[Required work]
#1 Transcribe the selected extract beginning at "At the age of". Stop after "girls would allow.".
#2 Pick up the selected extract at the point where it stops and go on.

═══ Selected extract

Posted on 03/12/2008 5:32:36 PM PDT by SJackson

City living doesn't appeal to farmer By Al Batt

Hartland, Minn.

(Freeborn County)

At the age of 18, I left the farm and moved to Minneapolis, where I attended college. I came home whenever my classes, my job and chasing girls would allow.

My parents never came to visit me. My father lived on a farm and confined most of his driving to rural roads and the streets of small towns.

Once when I was home, I mentioned to my mother that she and my father should at least come once to see where I live. I didn't think much more of it, but Mom must have thought it was a fine idea and immediately went to work on Dad, because about two weeks later, she called me. My parents were going to visit me in the big city of Minneapolis.

I waited for them. I even cleaned my room. They were three hours late.

Dad got out of the car and said, "I don't like driving up here."

I told him I didn't think he was supposed to like driving in Minneapolis; no one else did. They were late because they had gotten lost. They had never really been lost before, so they didn't know how to stop and ask for directions.

I inquired as to how the drive up had been, other than the part about becoming lost, of course. I shouldn't have asked.

Mom said she hadn't seen Dad so nervous since the last time they had danced. The drive had been hard on my father. It was difficult to drive as fast as the rest of the traffic and still try to see the sign for his turn. Dad was surprised that his old car was able to go so fast.

My mother said it really bothered Dad that he could not wave at everyone he saw. Back home, Dad waved at everyone on foot, horseback, bicycle, tractor or in a vehicle.

My father said he didn't swear, but he could see where it might come in handy if a man was going to spend much time driving around Minneapolis.

══════
═══ Collected data

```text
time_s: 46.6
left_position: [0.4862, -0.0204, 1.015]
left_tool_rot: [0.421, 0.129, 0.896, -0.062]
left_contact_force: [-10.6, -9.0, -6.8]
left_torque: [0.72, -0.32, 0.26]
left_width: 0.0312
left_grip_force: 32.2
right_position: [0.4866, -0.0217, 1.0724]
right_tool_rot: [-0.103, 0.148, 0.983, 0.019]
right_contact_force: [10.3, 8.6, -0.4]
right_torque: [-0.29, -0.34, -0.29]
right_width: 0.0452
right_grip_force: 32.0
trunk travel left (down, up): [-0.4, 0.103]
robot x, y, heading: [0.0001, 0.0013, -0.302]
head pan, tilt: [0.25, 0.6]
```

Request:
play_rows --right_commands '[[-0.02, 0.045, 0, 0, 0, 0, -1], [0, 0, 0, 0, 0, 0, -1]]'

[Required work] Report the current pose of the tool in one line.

══════

[Final results]
#1
At the age of 18, I left the farm and moved to Minneapolis, where I attended college. I came home whenever my classes, my job and chasing girls would allow.

#2
"Your father even had to use his turn signals," my mother said. "It was quite a change for him. At home, he never needs to use them. Everyone knows where he is going to turn. I looked at the faces of some of the other drivers and they looked awfully grim."

"That's for sure," my father pitched in. "They appeared to be in a big hurry to get someplace that they didn't really want to go. We drove past a couple of golf courses. What a waste of good pasture. A fellow could raise a lot of cattle on those greens. We went by a couple of lakes and saw all kinds of people running around them. Why are they doing that?"

"They do it for the exercise," I answered.

"Exercise?" snorted my father. "Why don't they just get a job if they need exercise?"

My father said he was hungry. I didn't have anything to eat - I was a college student. I suggested we walk to a restaurant and give my father's nerves a chance to settle down a bit. I don't think I could have gotten him into the car again. Even a bus would have been out of the question.

"Where do you want to eat?" I asked.

"Any place as long as they have meat and potatoes," he said.

We walked to a fast-food restaurant - a famous one. My father had never been to a fast-food place before. He was definitely a meat and potatoes kind of guy, and this restaurant had French fries. They were most certainly potatoes. They had hamburgers, and they might have been meat.

My father ate the French fries and part of his hamburger, mumbling that if what he was eating was really a hamburger, they must have expanded the definition.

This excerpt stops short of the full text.